❉ Resistance is useless as the Manics bring the bravado to the stage, playing with every ounce of their beings; writes Eoghan Lyng.
And they’re off, James Dean Bradfield straddles into the colossal International Blue riff, a fiery flair of feedback fires him into the microphone, ably supported by Sean Moore’s pummelling drums and Nicky Wire’s hard hitting bass playing. It’s a testament to the band’s energy that Blue generates as much excitement as the reliably crowd-pleasing Slash N’ Burn and Motorcycle Emptiness do. Axl, Duff and Slash had better bring their A-game to the European tour; these Welsh rockers are playing with every ounce of their beings.

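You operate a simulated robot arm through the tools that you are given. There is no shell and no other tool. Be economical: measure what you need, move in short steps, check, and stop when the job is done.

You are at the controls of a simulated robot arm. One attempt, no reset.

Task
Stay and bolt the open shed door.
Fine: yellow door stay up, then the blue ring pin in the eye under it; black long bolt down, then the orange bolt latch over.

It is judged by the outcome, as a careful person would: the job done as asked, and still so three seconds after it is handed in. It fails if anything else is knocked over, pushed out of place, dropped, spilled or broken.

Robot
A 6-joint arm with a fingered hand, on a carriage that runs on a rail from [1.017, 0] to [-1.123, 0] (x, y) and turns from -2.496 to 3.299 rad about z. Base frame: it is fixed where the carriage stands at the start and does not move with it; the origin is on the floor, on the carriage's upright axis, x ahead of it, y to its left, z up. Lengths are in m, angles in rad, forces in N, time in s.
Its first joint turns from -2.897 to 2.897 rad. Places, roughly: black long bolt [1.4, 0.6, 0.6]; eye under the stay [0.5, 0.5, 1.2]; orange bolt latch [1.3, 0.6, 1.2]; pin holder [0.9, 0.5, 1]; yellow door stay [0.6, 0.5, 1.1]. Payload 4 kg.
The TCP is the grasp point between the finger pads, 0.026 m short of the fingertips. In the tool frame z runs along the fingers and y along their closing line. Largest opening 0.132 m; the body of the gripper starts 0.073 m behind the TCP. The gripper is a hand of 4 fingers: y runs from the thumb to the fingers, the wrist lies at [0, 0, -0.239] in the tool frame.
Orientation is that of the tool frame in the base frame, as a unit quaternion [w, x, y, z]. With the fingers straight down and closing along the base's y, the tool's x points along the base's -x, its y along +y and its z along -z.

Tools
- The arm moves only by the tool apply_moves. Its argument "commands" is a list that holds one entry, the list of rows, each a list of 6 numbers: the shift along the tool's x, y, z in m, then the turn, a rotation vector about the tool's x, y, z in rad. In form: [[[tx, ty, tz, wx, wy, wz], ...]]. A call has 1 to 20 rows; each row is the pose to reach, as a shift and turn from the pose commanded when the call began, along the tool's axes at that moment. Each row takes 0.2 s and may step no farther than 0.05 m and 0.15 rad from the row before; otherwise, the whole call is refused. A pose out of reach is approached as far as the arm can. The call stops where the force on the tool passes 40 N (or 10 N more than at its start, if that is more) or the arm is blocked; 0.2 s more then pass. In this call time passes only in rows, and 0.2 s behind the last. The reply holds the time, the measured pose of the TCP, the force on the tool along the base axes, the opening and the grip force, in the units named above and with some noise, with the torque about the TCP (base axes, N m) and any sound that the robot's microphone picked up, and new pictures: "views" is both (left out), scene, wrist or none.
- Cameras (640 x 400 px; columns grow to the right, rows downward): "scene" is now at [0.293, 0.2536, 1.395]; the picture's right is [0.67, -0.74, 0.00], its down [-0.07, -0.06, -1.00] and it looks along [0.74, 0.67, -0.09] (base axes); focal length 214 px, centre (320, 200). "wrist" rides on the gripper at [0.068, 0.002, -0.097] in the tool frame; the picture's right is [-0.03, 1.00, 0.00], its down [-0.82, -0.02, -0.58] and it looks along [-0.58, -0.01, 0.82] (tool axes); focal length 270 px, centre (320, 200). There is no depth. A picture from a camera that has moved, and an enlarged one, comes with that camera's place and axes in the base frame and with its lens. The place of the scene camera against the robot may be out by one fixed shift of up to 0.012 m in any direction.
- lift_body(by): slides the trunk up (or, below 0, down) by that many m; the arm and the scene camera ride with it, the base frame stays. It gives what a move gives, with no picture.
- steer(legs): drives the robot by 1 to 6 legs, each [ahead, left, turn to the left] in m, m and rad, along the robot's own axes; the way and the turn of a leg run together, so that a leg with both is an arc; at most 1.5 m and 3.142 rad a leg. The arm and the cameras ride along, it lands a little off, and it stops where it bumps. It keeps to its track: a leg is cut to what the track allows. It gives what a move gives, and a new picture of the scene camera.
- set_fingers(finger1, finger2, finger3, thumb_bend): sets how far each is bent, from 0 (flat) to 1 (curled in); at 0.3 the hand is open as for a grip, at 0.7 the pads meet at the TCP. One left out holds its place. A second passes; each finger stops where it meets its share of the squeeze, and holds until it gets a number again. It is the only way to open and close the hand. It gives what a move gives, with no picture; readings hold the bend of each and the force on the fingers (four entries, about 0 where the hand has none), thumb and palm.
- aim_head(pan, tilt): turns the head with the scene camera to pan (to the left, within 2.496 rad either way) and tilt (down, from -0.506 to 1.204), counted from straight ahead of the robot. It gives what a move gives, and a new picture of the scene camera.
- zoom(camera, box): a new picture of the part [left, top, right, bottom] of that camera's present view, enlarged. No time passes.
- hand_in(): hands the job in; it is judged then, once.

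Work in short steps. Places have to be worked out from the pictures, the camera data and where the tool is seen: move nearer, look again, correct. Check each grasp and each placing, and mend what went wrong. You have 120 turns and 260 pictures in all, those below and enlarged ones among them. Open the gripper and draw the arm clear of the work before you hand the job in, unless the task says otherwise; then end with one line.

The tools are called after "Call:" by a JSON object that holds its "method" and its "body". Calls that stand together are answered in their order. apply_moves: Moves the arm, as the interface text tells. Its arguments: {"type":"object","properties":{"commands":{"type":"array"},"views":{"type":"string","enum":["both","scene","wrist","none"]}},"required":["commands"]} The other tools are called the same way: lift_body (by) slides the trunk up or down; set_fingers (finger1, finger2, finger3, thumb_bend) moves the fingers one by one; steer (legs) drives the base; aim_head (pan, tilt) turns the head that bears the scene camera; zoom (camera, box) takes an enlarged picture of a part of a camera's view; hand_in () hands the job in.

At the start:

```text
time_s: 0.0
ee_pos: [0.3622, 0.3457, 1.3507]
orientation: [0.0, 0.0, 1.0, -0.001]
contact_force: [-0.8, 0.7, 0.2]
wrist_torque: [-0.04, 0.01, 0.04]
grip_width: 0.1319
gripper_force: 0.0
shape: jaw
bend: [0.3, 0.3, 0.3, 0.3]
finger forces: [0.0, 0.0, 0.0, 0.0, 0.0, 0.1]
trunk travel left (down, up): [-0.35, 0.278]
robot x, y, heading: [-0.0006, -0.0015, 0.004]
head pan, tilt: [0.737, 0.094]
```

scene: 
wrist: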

As a studio collective, the Manics may have peaked with The Holy Bible/Everything Must Go combo (however traumatic those albums undoubtedly proved for the band to record), but as songwriters they’ve continued to challenge themselves over the last twenty years, switching from genre to genre, idea to idea, ideology to ideology. And boy can they play! The seismic funk Walk Me To The Bridge is as exciting as No Surface All Feeling is decidedly downbeat and distorted. People Give In and Sleepflower are triumphant in their intimacies just as You Stole The Sun From My Heart and Your Love Alone Is Not Enough revel in chorus led adrenaline. Bradfield turns to an acoustic guitar for sparse renditions of Faster and Kevin Carter, paying close tribute to the poetic gift Richey Edwards left both his band and the world. It’s a particularly potent performance; despite the twenty something years since he’s left the band, Edwards’ shadow covers the stage musicians just as Syd Barrett and Ian Curtis did theirs.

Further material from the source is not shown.